Orange Fans Are Juiced, but Can Greg Paulus Really Rescue Syracuse Football?

BabyTateSenior Writer IAugust 19, 2009

Major League.

The term the game of baseball uses to describe the highest level of competition.

In college football, we find teams belonging to an ethereal association known as the FBS. Division I-A was previously used to describe the same schools. The FBS, or Football Bowl Subdivision, is the home of a large number of teams familiar to the national viewing audience.

Among the list of FBS heavyweights we find are Notre Dame, Ohio State, Michigan, Alabama, Southern California, etc.

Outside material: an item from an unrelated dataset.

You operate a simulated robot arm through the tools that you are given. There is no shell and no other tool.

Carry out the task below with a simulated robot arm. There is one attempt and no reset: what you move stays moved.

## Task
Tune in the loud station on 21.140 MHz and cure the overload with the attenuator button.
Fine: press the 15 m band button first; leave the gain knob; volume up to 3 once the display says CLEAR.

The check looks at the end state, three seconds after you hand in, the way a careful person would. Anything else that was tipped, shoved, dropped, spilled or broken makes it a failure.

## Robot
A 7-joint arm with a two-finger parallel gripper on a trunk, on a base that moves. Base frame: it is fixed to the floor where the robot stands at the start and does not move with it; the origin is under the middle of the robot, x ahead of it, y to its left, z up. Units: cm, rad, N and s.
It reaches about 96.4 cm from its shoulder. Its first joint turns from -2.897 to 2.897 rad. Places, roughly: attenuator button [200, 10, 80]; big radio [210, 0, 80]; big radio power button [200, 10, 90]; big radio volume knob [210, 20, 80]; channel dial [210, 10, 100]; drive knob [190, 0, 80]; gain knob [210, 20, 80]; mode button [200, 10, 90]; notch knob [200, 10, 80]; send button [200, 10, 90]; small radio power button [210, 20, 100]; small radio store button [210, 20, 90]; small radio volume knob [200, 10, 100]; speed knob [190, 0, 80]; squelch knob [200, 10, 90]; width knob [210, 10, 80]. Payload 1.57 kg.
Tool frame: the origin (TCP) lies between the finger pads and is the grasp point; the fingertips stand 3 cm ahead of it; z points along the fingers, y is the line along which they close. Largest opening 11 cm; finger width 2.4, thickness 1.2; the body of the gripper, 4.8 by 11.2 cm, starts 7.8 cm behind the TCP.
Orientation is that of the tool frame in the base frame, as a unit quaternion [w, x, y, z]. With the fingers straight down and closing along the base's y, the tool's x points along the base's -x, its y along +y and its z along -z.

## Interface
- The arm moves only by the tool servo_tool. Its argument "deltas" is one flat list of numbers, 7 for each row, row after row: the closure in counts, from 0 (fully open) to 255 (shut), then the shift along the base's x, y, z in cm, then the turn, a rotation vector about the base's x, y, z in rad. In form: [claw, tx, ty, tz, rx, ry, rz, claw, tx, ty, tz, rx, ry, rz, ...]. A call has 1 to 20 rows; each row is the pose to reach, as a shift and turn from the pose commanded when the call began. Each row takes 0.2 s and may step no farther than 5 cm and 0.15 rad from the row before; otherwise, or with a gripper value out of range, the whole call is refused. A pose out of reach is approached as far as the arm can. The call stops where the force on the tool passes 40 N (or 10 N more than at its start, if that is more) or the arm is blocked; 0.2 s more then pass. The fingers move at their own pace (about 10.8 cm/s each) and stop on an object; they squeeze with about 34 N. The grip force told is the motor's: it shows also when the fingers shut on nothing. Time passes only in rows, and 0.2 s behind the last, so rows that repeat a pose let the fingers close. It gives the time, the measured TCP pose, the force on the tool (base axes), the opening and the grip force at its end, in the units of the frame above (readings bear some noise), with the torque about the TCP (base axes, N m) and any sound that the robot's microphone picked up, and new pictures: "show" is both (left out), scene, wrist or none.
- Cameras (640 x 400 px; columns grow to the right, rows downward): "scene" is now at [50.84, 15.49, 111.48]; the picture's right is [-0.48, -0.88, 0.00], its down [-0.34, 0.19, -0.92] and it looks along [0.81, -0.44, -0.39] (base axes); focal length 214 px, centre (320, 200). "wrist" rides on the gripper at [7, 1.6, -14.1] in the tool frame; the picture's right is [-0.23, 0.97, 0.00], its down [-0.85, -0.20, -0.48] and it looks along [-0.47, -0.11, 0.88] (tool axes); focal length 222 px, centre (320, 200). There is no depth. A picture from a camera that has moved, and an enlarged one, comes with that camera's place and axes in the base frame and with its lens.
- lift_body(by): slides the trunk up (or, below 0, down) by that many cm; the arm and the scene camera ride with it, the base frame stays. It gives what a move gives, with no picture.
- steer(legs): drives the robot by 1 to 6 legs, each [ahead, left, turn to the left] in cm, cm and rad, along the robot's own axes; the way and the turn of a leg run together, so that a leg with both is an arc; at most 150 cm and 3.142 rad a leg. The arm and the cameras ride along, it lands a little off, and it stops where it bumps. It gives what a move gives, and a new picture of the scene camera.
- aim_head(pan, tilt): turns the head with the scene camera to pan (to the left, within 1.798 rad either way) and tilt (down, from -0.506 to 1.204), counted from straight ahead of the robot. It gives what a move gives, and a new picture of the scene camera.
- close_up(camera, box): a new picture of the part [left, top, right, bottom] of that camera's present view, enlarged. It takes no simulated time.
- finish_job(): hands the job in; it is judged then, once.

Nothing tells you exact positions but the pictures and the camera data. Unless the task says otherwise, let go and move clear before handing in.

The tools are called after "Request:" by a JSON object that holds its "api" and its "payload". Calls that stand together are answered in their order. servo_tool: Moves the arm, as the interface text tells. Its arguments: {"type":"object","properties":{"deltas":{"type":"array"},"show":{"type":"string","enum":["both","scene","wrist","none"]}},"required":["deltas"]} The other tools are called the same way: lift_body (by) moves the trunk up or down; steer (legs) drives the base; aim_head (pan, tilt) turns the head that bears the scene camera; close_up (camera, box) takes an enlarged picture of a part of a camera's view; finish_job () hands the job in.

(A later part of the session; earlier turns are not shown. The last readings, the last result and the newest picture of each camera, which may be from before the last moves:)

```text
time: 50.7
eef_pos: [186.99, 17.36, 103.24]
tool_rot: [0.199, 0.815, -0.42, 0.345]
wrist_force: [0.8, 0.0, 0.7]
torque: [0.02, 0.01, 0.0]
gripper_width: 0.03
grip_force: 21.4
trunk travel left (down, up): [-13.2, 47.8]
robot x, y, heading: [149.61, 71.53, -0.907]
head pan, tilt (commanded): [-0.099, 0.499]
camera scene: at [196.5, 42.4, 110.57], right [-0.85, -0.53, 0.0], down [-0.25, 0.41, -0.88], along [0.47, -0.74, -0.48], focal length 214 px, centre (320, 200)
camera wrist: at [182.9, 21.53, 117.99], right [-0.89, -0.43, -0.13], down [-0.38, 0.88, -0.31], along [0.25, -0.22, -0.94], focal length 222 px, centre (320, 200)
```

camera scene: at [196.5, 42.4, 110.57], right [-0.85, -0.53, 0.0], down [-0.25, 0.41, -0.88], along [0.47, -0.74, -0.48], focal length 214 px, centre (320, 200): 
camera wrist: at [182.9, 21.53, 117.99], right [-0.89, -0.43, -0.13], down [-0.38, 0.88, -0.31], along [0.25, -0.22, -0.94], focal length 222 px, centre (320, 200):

For many years, the schools were referred to as the "major college football" teams. Included in such a group we find the pride of New York State, the Syracuse Orange.

In the past four seasons, Syracuse has won 10 games and lost 37.  

Why? How did this happen?

From 1995 through '99, the Orange won 42 and lost 19. During the 1985-89 era, Syracuse won 41 and lost 17.

An anomaly? Hardly.

From 1965 through '69, the record was 34 wins and 19 losses, while during 1955 through 1959 the Orange won 36, lost 10, and won the National Championship in 1959.

Syracuse alums include Heisman Trophy winner Ernie Davis, Jim Brown, John Mackey, Art Monk, Donovan McNabb, Marvin Harrison, and the renowned Larry Csonka.

The demise of Syracuse can be linked to a variety of issues, such as the hiring of Greg Robinson as head coach, some recruiting problems, the failed effort to join the ACC earlier this decade, and the removal of various rivals from the schedule.

First-year Orange head coach Doug Marrone is committed to turning around the program, and he has announced his starting QB for the upcoming season.

Syracuse's fortunes will be turned over to a former local high school hero, Greg Paulus—the Greg Paulus who has been the point guard on the Duke basketball team for the past four seasons.

Paulus needs no introduction to sports fans, as many have followed his career for years and have their own opinions of the former "coach on the court" for United States Olympic mentor Mike Krzyzewski.

How is he able to play football for Syracuse after "being the face" of Duke basketball for the last four years?

Paulus took advantage of current NCAA rules to move back home to Syracuse, transfer to the University's Newhouse School of Public Communications as a graduate student, and literally "go out for the team."

The Orange have not stopped there.

Syracuse officials also announced today they will host three games over the next seven years in the new NFL stadium of the Jets and Giants in New Jersey.

The $1.6 billion stadium will find Syracuse hosting Southern California in 2012 and Notre Dame in 2014 and 2016. It will seat 82,500 and open in 2010.

With 13 starters returning, the addition of a star basketball player at quarterback, and a first-year head coach, the Orange may be the most interesting team to hit the field this season.

Good luck coach Marrone, good luck Greg, and good luck in returning the Orange to the position of power they once held.